From the early steps of the video game industry, one of the main problems was the reduced amount of memory available. Techniques were devised to the automatic generation of game levels from a small set of data. One of the first use cases emerged in the 80’s, with a game called Elite – a spacecraft simulator which offered eight galaxies, each containing 256 planets and their space stations – all this being generated procedurally. Many other titles have emerged over time, from the highly acclaimed Diablo, to the Elder Scrolls saga games (such as Oblivion and Skyrim). This solution has been pushed forward to include also the whole characters’ generation, as in the game Spore.
Procedural Content Generation is the term that describes a methodology that produces content automatically, or with minimum manually intervention, through techniques, computer algorithms and a certain degree of randomness. The first approaches on procedural generation began with the mathematician Benoît Mandelbrot, with the fractal geometry [Man83] to describe a family of shapes, which, when following some pattern repeatedly, could result in more complex shapes. This process is based on an iterative and recursive approach, also the basis of formal grammars, such as L-Systems [PL96] and shape grammars [Sti80]. Formal grammars control the evolution of the iterative process of modelling, from an initial “seed”, by using a set of production rules. These techniques are specified with a strong emphasis in the process, and not on the result, being difficult to parameterize in order to obtain the required result. More recently, approaches such as through 3D manipulators [KK12] that provide a visual representation of adjustable parameters directly in model space, or by employing visualization in the form of a node-based system [Pat12; SMBC13], improved expressiveness. Search-based procedural content generation is a special case of the generate-and-test approach to PCG, not only relying on evolutionary algorithms, but on all forms of heuristic and stochastic search/optimisation algorithms [TYSB11].

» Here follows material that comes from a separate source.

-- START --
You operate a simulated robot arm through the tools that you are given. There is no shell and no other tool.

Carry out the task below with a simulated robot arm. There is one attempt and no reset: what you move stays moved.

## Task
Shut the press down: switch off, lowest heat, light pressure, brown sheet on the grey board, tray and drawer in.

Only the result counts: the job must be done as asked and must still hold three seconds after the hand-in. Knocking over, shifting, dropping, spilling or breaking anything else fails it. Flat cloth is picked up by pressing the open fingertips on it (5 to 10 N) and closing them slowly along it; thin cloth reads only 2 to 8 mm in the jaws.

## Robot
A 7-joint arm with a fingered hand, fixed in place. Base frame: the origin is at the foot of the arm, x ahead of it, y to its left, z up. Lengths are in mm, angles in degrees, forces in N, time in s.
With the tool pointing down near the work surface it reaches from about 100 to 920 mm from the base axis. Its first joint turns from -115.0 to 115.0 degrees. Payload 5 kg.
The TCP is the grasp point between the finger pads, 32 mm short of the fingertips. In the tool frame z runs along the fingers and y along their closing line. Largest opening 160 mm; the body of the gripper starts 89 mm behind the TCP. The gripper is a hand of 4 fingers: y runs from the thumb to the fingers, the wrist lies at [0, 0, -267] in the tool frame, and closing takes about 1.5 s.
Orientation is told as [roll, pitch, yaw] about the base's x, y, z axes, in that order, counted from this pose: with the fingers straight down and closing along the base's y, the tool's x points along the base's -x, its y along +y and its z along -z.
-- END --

Procedural content generation is often used in the three-dimensional modelling of real-world features such as terrain elevation, natural organisms and urban environments. The correct understanding of how these processes actually take place, how they are organised and how they influence each other is one of the foundations of PCG techniques. The terrains can be generated randomly from fractal geometry (like Perlin noise) or physical erosion simulation. But we can also use data from Digital Elevation Models (DEM) to reproduce real places accurately. Vegetation and ecosystems are quite complex and have a random look that is prone to the PCG techniques. L-Systems [PL96] have been used with great results, both for the modelling of plants, the interaction between plants in ecosystems and to simulate artificial techniques such as pruning, leading to very realistic landscapes. Road networks are also an important element of the urban landscape. The network shape of this component was initially approached with L-systems as well, but to be able to control it more efficiently, other techniques were proposed, based on tensor fields [CEW*08] or the civil engineering rules that govern the construction process [CLC15]. The buildings are one of the most characteristic components of urban environments and, although the first attempts using L-Systems presented good results, it become clear the necessity to evolve it integrating the concept of shape [Sty80]. This led to the development of split grammars [WWSR03] first, and CGA shape grammars [MWH*06] later on. Other techniques were based on using images for generating the façades of the buildings or to capture the rules that can generate them [MZWvG07]. Finally, since all of these elements are integrated, semantics have also been explored into modelling the whole virtual environment in an integrated mode [STKB11].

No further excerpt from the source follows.